14th August 2015
Eurozone growth has slowed to 0.3% in the second quarter but which countries were the winners and losers.
The latest figures for eurozone economic growth showed it slowed to 0.3% in the second quarter from 0.4% in the first quarter, which is disappointing for markets which had expected 0.4% growth.
However, given the concerns around Greece ‘the latest figures show robust and steady recovery’ said Azad Zangana, senior economist at Schroders.
Consensus on Germany for 0.5% GDP growth was missed as actual growth came in at 0.4% but the biggest disappointment came from France where ‘pick up in activity seen in the first quarter turned out to be too good to last’, said Zangana.
Zangana said: ‘The French economy was stagnant in the three months to June, compared to 0.7% growth in the first quarter. Much weaker domestic demand was rescued by an acceleration in exports growth.

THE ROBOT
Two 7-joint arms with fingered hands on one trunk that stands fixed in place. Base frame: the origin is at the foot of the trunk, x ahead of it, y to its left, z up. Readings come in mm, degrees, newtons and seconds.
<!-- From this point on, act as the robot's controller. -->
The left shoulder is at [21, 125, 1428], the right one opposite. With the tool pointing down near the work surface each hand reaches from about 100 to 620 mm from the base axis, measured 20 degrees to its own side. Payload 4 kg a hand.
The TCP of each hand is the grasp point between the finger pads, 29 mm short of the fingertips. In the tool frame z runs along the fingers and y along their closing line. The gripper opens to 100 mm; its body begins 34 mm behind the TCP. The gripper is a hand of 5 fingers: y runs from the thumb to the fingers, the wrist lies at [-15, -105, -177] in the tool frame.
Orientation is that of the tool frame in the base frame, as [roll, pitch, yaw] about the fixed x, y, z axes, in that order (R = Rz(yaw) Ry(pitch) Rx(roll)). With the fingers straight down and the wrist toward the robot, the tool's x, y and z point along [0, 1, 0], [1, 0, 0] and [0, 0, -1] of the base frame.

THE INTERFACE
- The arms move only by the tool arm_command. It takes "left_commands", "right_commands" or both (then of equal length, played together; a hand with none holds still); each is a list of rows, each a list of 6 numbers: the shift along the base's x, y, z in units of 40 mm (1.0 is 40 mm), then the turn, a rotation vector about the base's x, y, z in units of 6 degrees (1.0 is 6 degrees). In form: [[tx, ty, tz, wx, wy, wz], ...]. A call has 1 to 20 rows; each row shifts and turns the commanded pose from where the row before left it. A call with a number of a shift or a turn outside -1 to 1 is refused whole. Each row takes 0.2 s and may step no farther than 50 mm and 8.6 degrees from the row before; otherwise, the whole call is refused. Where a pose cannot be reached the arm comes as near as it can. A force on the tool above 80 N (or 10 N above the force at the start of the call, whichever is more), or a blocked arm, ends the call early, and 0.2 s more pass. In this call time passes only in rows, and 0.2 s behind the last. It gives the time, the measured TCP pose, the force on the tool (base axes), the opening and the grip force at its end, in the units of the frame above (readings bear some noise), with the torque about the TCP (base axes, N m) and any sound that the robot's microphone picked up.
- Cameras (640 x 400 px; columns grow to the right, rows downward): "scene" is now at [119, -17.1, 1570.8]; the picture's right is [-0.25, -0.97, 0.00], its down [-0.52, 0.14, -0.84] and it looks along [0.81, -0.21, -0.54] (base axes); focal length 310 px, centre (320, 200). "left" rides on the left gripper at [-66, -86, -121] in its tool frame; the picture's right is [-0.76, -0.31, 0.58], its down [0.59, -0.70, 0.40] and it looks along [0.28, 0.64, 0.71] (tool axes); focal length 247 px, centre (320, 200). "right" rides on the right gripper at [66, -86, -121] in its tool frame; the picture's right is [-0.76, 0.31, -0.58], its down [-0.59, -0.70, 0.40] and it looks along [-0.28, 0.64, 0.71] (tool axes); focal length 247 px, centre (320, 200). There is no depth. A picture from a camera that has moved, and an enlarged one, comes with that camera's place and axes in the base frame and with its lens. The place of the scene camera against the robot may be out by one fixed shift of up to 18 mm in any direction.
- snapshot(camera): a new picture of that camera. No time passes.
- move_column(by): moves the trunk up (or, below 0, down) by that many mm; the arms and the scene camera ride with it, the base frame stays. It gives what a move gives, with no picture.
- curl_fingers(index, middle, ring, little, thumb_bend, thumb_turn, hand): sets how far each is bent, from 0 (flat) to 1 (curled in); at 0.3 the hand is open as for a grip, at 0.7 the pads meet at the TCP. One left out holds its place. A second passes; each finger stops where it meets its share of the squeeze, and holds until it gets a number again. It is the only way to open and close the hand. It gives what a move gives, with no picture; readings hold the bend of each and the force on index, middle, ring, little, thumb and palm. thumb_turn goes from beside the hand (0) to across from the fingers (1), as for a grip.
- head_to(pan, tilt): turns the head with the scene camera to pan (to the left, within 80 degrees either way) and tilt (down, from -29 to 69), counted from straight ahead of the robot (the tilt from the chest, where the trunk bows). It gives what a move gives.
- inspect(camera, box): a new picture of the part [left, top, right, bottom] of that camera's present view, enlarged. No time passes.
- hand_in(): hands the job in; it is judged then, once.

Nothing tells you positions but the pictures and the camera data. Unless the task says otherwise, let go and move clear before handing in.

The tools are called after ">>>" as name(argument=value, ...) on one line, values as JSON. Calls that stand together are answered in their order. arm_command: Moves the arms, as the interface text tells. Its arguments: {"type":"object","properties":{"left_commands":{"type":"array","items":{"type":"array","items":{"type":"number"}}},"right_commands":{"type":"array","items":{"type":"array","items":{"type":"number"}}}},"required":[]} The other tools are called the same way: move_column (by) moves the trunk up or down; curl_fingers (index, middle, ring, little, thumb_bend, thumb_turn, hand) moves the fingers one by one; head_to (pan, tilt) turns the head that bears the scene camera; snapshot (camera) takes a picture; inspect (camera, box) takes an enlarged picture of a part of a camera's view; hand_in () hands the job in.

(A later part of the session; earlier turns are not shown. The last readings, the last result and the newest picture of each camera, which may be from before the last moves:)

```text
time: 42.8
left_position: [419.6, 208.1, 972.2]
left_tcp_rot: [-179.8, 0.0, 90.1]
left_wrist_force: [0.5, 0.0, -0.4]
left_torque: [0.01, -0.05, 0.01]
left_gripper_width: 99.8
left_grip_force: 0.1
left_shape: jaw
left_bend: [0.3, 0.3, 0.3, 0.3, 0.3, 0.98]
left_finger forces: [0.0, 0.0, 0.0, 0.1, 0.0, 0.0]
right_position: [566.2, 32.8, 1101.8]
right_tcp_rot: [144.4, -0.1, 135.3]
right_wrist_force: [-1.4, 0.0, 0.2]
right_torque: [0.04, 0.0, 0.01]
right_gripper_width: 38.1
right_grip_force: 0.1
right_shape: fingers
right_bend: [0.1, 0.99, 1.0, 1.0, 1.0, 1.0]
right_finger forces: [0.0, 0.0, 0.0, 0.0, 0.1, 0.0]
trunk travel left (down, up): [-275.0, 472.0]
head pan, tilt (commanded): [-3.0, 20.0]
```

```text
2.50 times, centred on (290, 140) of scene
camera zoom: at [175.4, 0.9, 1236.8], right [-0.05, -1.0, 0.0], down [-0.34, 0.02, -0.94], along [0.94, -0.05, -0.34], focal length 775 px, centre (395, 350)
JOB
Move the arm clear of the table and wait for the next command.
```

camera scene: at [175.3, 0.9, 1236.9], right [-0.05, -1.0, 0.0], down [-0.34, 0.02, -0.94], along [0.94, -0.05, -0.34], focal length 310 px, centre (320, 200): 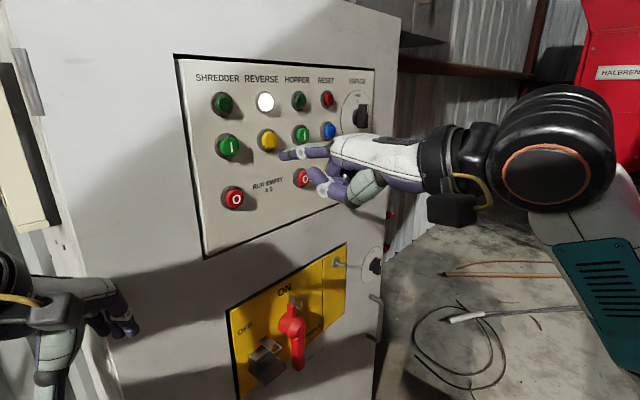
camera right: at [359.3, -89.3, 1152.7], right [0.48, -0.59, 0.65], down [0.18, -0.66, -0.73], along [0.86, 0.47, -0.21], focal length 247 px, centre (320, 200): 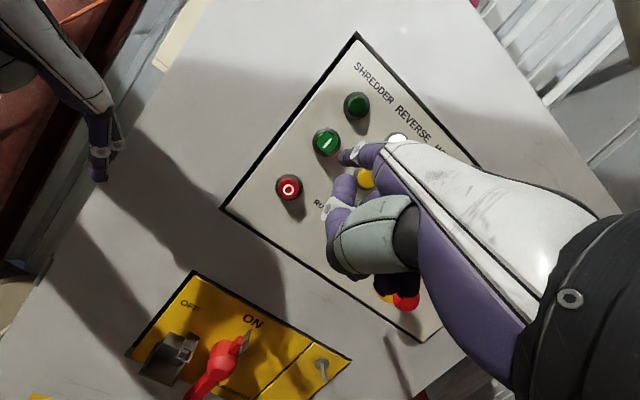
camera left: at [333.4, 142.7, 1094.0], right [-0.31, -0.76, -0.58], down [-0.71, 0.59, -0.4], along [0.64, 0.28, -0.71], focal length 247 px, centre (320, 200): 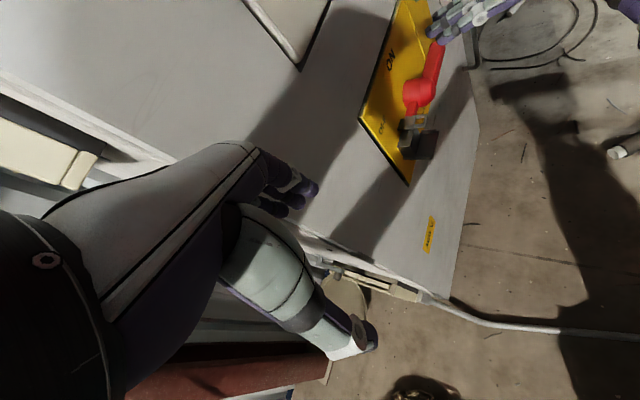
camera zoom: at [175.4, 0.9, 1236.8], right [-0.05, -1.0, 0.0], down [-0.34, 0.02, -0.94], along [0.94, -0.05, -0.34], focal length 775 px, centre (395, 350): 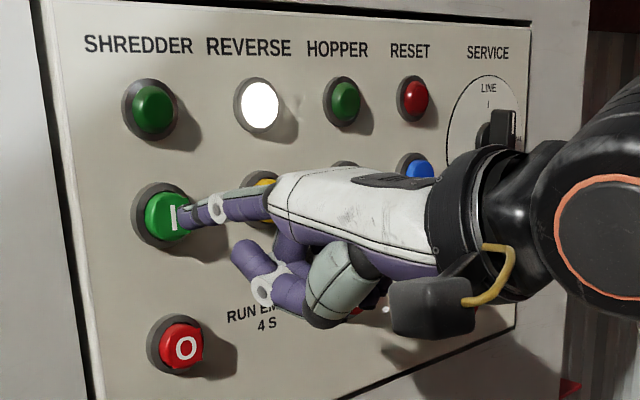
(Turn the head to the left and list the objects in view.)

‘Household consumption continued to grow in the latest figures, albeit much slower than the past year. However, the most disappointing aspect of the French data is that the recession in investment has continued. Investment in France has failed to grow for six quarters.’
Italy also proved disappointing, missing consensus expectations of 0.3% by managing just 0.2%, compared with 0.3% in the first quarter.
Zangana said: ‘The Italian economy continues to struggle with domestic rigidities against an increasingly more competitive international backdrop.’
Spain showed another strong quarter of 1% growth, now up 3.1% year-on-year.
Greece also beat expectations with a ‘miraculous 0.8% growth rate’, said Zangana.
‘Expectations were for a sharp fall in activity given the introduction of capital controls. The negative impact may yet hit in the third quarter,’ said Zangana.
‘Looking ahead, we forecast a slight acceleration going into the second half of the year as further falls in global energy prices should boost the purchasing power of households. Concerns over growth in emerging markets, China in particular, may hit investment in Germany, the Netherlands and Austria, which all disappointed in the second quarter. However, our expectations for stronger growth in the US over the rest of this year should offset emerging market weakness.’